A Confederacy of Dunces is an American comic masterpiece that outswifts Swift, whose poem gives the book its title.
This is a praised classic and a Pulitzer Prize winner that are on many people's reading list. It ought to be a pleasant and interesting read!
Goodreads sells the book like:
``Here is Ignatius Reilly: slob extraordinary, a mad Oliver Hardy, a fat Don Quixote, a perverse Thomas Aquinas rolled into one, who is in violent revolt against the entire modern age, lying in his flannel nightshirt in a back bedroom on Constantinople Street in New Orleans, who between gigantic seizures of flatulence and eructations is filling dozens of Big Chief tablets with invective.

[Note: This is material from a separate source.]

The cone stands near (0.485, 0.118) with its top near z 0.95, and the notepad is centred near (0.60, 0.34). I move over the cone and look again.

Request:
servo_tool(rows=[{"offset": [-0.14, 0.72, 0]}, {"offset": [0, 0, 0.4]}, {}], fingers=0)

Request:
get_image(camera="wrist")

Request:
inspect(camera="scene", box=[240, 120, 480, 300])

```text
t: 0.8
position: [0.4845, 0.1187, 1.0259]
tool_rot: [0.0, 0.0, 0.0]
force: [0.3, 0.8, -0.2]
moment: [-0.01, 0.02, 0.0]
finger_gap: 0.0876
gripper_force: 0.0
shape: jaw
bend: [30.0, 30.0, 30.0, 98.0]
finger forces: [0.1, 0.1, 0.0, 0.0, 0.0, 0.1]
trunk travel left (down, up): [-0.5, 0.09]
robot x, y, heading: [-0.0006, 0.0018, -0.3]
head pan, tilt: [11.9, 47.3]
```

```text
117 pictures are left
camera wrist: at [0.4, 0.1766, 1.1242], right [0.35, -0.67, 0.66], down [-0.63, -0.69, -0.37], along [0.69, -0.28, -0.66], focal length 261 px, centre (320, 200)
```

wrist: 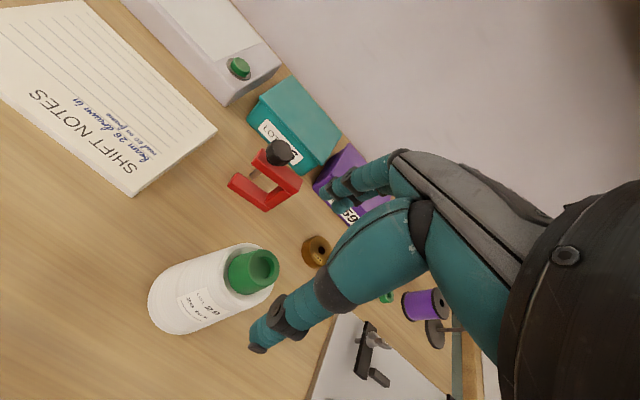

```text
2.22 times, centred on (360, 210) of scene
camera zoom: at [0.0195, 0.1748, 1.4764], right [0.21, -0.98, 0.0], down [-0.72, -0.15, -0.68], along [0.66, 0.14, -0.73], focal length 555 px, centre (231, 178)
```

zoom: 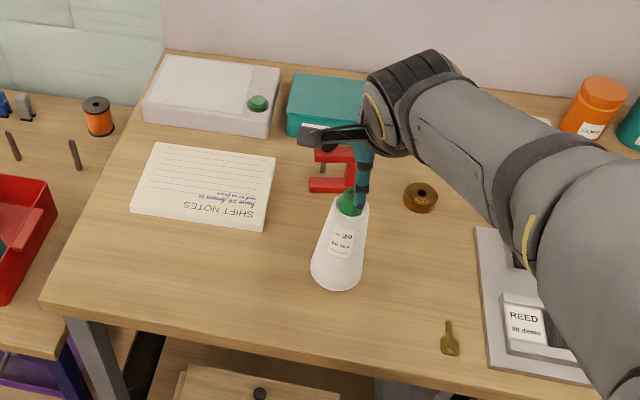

His mother thinks he needs to go to work. He does, in a succession of jobs. Each job rapidly escalates into a lunatic adventure, a full-blown disaster; yet each has, like Don Quixote's, its own eerie logic.
His girlfriend, Myrna Minkoff of the Bronx, thinks he needs sex.
Ignatius is an intellectual, ideologue, deadbeat, goof-off, glutton, who should repel the reader with his gargantuan bloats, his thunderous contempt, and one-man war against everybody: Freud, homosexuals, heterosexuals, Protestants, and the assorted excesses of modern times.
A tragicomedy, set in New Orleans.``
The hardcover book is some 352 pages and the unabridged audiobook (published by Blackstone Audiobooks) is thirteen hours and thirty-two minutes.